* Start *
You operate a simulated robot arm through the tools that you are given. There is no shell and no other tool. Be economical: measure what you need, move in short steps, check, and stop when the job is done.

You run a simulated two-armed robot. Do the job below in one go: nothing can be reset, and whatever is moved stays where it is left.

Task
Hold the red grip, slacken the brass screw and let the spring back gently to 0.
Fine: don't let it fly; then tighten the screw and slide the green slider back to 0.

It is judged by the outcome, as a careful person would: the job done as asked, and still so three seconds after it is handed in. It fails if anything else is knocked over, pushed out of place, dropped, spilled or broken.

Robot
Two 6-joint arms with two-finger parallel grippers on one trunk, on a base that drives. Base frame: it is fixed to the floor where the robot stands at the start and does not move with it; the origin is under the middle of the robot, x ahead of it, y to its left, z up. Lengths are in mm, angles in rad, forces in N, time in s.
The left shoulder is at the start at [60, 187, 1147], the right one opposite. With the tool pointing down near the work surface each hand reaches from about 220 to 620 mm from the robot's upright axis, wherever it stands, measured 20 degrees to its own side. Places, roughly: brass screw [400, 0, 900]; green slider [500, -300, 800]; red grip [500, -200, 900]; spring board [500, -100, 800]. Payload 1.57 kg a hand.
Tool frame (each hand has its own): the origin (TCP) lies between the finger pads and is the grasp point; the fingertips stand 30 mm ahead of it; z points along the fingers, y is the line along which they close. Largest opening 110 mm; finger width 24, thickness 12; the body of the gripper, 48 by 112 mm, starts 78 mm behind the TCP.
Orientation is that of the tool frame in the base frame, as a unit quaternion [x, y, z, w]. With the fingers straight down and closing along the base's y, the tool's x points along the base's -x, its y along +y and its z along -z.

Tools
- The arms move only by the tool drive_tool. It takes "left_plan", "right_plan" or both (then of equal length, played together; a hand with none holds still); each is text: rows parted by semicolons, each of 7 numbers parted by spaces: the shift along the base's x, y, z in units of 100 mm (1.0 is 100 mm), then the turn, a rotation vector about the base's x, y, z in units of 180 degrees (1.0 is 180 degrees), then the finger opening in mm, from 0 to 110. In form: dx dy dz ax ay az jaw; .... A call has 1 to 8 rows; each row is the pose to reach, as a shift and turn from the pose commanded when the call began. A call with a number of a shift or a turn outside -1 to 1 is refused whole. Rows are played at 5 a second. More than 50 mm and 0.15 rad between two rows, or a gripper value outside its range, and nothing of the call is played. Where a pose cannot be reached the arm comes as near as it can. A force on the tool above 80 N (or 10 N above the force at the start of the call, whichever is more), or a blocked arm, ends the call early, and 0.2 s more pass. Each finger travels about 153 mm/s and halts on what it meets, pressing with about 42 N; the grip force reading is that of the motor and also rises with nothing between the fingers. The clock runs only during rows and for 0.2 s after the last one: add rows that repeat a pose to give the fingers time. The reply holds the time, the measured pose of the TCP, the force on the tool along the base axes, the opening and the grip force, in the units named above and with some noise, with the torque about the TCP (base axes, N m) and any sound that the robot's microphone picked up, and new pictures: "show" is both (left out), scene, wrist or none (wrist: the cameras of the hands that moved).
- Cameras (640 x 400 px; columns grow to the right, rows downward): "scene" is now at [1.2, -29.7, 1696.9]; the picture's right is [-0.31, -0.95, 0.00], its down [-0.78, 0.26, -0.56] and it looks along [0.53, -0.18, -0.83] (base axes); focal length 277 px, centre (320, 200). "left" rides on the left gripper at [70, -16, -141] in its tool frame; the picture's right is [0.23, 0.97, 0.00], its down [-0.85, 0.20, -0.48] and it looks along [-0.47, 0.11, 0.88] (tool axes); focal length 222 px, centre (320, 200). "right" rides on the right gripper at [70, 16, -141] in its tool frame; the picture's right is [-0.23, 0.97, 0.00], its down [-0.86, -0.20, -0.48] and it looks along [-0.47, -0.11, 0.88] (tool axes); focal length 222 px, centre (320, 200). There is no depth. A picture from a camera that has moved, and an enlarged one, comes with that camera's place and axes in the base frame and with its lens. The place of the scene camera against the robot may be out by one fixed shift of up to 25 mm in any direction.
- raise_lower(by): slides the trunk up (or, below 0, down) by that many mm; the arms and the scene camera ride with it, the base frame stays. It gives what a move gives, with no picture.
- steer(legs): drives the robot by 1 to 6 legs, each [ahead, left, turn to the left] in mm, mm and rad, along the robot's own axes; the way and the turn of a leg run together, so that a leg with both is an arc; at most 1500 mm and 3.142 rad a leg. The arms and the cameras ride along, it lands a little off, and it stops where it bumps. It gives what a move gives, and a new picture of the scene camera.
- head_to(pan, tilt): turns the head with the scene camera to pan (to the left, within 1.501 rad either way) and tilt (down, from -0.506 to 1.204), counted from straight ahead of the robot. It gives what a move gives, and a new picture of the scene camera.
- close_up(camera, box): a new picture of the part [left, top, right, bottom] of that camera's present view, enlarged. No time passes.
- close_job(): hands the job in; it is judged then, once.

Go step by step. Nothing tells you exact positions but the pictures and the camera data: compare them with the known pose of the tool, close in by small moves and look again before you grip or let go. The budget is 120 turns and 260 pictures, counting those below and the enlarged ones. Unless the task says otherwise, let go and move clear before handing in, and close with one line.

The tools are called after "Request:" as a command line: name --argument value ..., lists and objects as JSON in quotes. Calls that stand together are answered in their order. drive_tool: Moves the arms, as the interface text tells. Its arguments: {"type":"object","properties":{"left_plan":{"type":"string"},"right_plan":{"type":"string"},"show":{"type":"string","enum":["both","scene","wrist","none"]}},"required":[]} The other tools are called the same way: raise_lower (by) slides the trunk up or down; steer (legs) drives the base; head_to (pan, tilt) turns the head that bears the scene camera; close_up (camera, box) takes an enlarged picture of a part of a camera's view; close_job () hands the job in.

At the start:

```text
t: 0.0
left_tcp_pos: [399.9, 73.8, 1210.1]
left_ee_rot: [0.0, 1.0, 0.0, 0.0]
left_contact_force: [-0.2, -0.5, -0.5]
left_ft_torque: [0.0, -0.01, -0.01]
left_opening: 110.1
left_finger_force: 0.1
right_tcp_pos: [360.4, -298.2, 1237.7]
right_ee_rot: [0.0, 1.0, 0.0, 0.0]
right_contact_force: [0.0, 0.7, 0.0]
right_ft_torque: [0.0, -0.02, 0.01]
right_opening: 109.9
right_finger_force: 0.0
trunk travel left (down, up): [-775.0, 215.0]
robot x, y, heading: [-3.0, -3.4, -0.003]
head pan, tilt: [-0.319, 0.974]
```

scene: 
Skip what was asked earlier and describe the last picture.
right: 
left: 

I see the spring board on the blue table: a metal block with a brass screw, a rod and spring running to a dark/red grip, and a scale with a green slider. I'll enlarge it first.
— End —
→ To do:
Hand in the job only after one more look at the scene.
* End *
→ To do:
Look through the listing and extract every line with "view" in it.

→ Response to the exercise:
- close_up(camera, box): a new picture of the part [left, top, right, bottom] of that camera's present view, enlarged. No time passes.
The tools are called after "Request:" as a command line: name --argument value ..., lists and objects as JSON in quotes. Calls that stand together are answered in their order. drive_tool: Moves the arms, as the interface text tells. Its arguments: {"type":"object","properties":{"left_plan":{"type":"string"},"right_plan":{"type":"string"},"show":{"type":"string","enum":["both","scene","wrist","none"]}},"required":[]} The other tools are called the same way: raise_lower (by) slides the trunk up or down; steer (legs) drives the base; head_to (pan, tilt) turns the head that bears the scene camera; close_up (camera, box) takes an enlarged picture of a part of a camera's view; close_job () hands the job in.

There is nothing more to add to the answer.